### Direction
Show the exact text of the source document starting from "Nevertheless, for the" and stopping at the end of "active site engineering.".

### Material provided
>> Start

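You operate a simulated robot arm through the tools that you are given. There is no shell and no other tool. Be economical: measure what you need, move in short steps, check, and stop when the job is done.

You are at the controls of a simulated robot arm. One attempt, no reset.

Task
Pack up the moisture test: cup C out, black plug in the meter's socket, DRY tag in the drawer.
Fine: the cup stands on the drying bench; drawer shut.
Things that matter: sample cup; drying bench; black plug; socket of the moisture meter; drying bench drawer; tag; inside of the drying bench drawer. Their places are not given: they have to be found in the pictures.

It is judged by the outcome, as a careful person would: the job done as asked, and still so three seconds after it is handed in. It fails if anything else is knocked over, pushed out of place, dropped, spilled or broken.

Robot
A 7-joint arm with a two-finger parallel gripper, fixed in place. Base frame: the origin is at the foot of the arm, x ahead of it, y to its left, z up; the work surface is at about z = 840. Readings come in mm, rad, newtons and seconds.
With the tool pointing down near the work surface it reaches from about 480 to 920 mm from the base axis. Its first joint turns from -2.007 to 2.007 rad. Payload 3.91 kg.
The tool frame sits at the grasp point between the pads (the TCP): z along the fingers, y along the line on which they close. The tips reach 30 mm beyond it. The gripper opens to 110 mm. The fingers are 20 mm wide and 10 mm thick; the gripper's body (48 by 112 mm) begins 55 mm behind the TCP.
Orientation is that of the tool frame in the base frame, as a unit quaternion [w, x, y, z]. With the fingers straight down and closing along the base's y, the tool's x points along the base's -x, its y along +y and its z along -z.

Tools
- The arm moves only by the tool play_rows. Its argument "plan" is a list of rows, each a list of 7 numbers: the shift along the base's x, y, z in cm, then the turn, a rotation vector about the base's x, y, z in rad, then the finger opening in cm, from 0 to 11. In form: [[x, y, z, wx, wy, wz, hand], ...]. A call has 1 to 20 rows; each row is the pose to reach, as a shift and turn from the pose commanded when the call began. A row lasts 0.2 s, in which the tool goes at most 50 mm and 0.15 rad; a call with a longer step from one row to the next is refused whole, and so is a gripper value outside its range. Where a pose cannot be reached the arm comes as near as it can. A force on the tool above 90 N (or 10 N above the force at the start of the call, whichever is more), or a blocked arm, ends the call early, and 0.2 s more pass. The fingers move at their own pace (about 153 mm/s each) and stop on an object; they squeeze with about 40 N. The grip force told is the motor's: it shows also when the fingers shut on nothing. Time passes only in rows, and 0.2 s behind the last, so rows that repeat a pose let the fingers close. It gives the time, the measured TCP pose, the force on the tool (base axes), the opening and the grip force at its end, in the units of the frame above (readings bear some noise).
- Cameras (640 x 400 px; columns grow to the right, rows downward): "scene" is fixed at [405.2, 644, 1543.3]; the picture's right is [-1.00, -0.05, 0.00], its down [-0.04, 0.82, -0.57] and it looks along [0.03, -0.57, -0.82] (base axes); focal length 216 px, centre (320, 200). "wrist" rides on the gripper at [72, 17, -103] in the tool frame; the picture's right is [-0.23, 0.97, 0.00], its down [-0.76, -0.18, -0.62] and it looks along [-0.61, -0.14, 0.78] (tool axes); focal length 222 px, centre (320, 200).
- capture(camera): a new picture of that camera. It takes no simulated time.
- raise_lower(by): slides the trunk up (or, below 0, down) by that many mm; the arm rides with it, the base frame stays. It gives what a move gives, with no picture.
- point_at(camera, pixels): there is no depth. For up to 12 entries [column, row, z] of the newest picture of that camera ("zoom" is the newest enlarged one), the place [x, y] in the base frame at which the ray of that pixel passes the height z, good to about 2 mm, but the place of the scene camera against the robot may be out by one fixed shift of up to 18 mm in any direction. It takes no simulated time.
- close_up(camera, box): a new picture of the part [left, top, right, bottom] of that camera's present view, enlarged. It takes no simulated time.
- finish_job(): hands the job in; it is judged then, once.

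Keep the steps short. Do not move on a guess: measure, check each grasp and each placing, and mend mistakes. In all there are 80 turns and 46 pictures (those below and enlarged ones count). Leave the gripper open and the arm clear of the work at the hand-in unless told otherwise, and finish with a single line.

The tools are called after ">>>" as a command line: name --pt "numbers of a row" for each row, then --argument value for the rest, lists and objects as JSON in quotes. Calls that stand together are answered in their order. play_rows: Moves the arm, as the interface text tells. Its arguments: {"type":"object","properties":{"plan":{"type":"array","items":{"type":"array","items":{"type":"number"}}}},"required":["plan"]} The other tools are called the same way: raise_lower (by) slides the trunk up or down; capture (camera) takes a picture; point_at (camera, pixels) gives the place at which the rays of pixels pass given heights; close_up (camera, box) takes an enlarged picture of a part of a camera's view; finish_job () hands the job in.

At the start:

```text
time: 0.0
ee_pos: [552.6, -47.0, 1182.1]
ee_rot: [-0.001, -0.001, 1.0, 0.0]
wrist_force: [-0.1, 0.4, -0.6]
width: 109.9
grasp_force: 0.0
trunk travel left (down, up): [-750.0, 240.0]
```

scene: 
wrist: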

>> End

### Source document
>> Start

Addressing these issues is currently the subject of much research—be that the use of improved DFT functionals,^27–30 sensitivity analyses,^31–35 or the consideration of extended reaction networks and multiple descriptors. Even if we assume that the mechanism indeed proceeds the way we believe it does and even if we had the exact DFT functional, there is however still one crucial input which computational screening approaches in surface catalysis heavily rely on: the chosen model for the active site(s). This aspect is less frequently discussed but, in our view, possibly even more critical than any of the other issues. When writing down generic reaction mechanisms, there is little specification of the active site to which the reaction intermediate(s) bind. It is merely denoted with a “B.” Unfortunately, this does not work for DFT (or any other molecular-level computational approach required to compute the descriptors). For such calculations, we need to place atoms into the structure file. In other words, we need to know much more about the active site(s) driving the reactions. Depending on the electronic screening length of the material, we need to know at least the first shell of the neighbors around the actual substrate atoms to which the reaction intermediates coordinate. Often, this extends much further to appropriately capture the long-range electrostatics, dielectric response, or dispersive interactions involving the catalyst material. Local geometry optimization allows for the relaxation of the atomic positions within a chosen local configuration for the active site; however, this will generally not modify the configuration itself. This configuration—or atomic-scale structure—of the active site has to be chosen by us. In almost all computational studies to date (certainly all computational screening work) this is thus an input, not a result of the calculations.

So why bother? In general, we can expect the binding of intermediates to decisively depend on the chosen model for the active site.³⁶ The choice can thus critically determine the outcome of a screening study. This would not be a problem if it was straightforward to identify the active site(s). By discussing a series of catalytic systems, the purpose of this perspective is to highlight that this is generally not the case. In fact, for many (if not most) working catalysts, our current atomic-scale characterization of the active site(s) is indeed not much deeper than the infamous “B.” We illustrate this with a few instructive examples covering transition metal (TM) nanoparticles and compound catalysts. In all cases, our present understanding of the catalytic function suffers from an incomplete picture of the active site. On the experimental side, there are dedicated efforts to sharpen this picture, for instance, through in situ or operando studies.^37–40 On the computational side, this is mirrored by detailed mechanistic studies.^41–48 

Nevertheless, for the time being, we will have to accept that there is, in general, considerable uncertainty in which active site model to employ in computational screening studies. Recognizing this is already a first important step. It dictates great care and caution when assessing the results of present-day studies, particularly for complex compound materials. As emphasized at the end of this perspective, actively embracing this uncertainty also offers intriguing prospects. We see the chance to extend computational catalyst screening beyond materials discovery towards active site engineering.

>> End

### Response
Nevertheless, for the time being, we will have to accept that there is, in general, considerable uncertainty in which active site model to employ in computational screening studies. Recognizing this is already a first important step. It dictates great care and caution when assessing the results of present-day studies, particularly for complex compound materials. As emphasized at the end of this perspective, actively embracing this uncertainty also offers intriguing prospects. We see the chance to extend computational catalyst screening beyond materials discovery towards active site engineering.